Однако для Лагидов не существует никаких препятствий. Тучный макиавеллианец похитил ребенка и немедленно приказал его обезглавить. Но даже это не утолило его жажду мести. Он взял голову своего сына, уложил ее в подходящий по размеру ларец (самый роскошный из тех, что удалось отыскать) и отправил матери в подарок ко дню рождения — другие историки рассказывают, что он с удовольствием лично расчленил труп, как расчленяют туши забитого скота, и послал царице-матери большой ящик, набитый останками сына.
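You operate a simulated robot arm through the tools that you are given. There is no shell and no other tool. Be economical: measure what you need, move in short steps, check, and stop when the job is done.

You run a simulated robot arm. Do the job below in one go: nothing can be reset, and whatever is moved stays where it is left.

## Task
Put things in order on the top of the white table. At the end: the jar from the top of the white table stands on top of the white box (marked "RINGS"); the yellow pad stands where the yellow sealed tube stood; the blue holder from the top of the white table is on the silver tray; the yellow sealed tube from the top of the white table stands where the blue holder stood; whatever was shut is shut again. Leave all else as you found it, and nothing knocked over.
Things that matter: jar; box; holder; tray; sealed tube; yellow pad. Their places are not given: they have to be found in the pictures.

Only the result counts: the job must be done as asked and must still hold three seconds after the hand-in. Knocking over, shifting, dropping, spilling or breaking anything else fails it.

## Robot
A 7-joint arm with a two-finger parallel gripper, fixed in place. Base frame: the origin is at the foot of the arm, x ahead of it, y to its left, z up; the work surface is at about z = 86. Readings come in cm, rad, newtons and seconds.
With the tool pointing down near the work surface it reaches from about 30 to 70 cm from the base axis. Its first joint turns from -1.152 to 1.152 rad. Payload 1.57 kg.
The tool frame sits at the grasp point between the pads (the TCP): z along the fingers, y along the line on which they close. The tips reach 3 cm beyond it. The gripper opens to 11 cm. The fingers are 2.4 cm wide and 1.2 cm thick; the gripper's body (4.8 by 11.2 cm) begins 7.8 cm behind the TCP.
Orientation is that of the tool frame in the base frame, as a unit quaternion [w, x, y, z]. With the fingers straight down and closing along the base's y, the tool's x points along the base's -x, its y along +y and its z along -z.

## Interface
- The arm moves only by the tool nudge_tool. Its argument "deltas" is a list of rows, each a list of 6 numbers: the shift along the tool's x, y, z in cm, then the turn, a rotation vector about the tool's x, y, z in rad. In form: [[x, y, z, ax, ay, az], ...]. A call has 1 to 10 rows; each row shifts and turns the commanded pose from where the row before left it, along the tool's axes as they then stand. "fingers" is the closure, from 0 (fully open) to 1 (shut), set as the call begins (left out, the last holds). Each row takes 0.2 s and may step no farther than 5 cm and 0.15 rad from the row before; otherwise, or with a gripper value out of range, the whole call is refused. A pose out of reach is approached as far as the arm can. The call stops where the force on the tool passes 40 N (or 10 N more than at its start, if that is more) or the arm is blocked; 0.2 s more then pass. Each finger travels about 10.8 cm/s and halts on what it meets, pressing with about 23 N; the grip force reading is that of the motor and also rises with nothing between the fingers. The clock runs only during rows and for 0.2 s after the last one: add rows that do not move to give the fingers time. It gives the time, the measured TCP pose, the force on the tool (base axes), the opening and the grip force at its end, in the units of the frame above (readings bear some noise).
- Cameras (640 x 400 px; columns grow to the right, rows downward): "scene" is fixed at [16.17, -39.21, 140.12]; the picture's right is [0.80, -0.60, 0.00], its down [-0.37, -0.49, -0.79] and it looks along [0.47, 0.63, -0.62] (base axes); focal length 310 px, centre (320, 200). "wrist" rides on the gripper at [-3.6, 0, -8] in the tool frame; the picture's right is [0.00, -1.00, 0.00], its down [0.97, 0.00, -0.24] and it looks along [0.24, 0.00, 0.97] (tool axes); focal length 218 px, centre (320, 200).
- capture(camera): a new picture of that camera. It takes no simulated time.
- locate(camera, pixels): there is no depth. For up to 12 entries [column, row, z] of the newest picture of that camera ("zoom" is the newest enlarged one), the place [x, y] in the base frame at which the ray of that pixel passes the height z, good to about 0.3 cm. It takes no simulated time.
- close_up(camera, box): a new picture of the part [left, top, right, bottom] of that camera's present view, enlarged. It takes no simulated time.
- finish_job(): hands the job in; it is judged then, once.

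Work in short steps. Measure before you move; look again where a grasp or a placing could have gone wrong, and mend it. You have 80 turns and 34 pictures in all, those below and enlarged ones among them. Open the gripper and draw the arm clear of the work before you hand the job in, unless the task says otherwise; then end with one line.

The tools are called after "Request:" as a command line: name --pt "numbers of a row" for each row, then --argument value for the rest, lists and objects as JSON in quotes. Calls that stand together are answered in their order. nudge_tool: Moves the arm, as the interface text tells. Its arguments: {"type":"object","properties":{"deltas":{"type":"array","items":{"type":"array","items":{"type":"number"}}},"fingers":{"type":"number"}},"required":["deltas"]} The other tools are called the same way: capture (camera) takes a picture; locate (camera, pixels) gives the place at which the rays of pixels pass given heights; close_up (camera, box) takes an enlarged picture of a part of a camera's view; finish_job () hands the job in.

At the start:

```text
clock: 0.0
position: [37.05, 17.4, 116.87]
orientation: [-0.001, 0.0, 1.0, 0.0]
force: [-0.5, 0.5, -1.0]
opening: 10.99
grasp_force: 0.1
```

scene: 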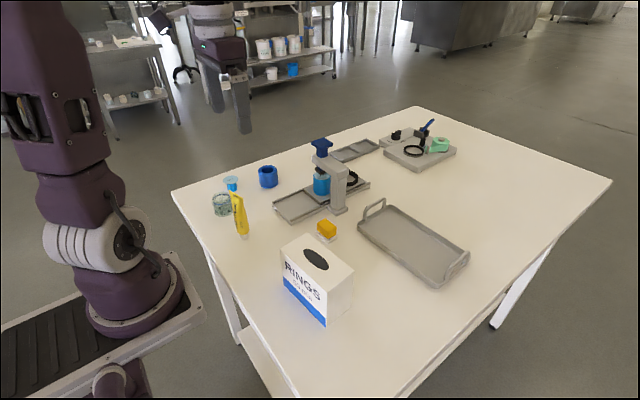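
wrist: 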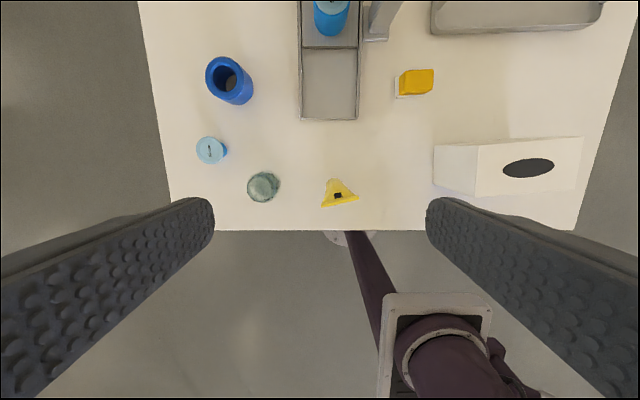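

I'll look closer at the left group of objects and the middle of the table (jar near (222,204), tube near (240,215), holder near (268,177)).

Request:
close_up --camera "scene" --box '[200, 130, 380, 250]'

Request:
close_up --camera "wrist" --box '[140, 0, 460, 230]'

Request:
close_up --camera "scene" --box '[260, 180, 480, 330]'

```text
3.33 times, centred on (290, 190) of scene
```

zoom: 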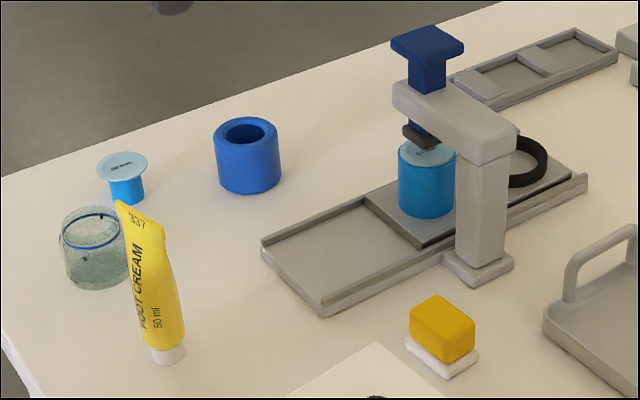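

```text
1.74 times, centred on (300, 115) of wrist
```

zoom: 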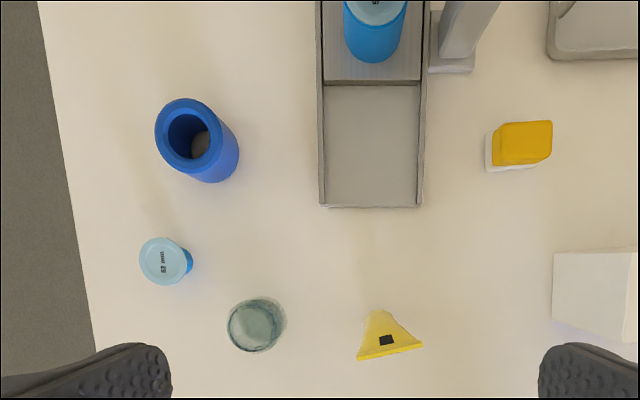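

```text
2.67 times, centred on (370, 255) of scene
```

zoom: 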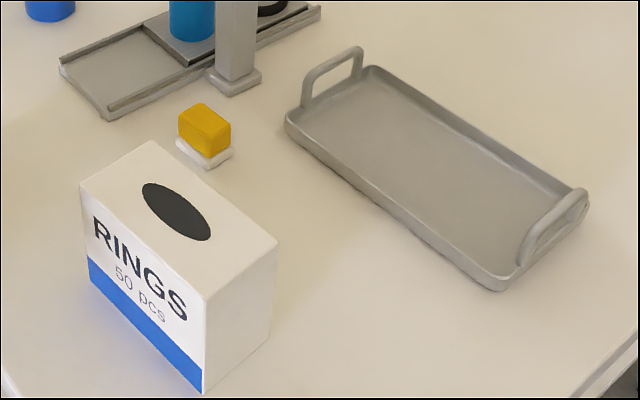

Как легко вообразить, дальше последовала гражданская война. Предательства, интриги, злодеяния умножались с каждым днем. «Эти враги столь же непримиримы, как масло и вода», — философски комментировали происходящее
Последней радостью для несгибаемой царицы-матери стало то, что ее брат, супруг и смертельный враг отошел в мир иной на несколько месяцев раньше, чем она сама; она была вправе гордиться тем, что правила дольше, чем он, ибо делила трон еще со своим первым мужем: из семидесяти лет ее жизни пятьдесят семь она находилась у кормила власти и все это время почти непрерывно плела интриги. С другой стороны, жизнь щедро одарила и покойного тирана: из своих заговоров и убийств он извлек все жестокие и утонченные удовольствия, каких жаждала его натура, — если не считать того, что ему не удалось уничтожить свою первую жену. Прежде чем испустить дух, старая мегера еще успела порадоваться завещанию Пузыря: обожавший, как все Лагиды, дарить отравленные подарки, он предоставил Клеопатре-Су-пруге самой решать, кто из ее детей мужского пола станет новым царем. Эта молодая карга всегда отдавала предпочтение своему младшему сыну — ну а царица-мать, само собой разумеется, поддержала старшего, тоже претендовавшего на престол; братья, которых две гарпии стравливали с самого раннего детства, уже ненавидели друг друга так, как умели ненавидеть только в их семействе, — превращая свою ненависть в точную науку.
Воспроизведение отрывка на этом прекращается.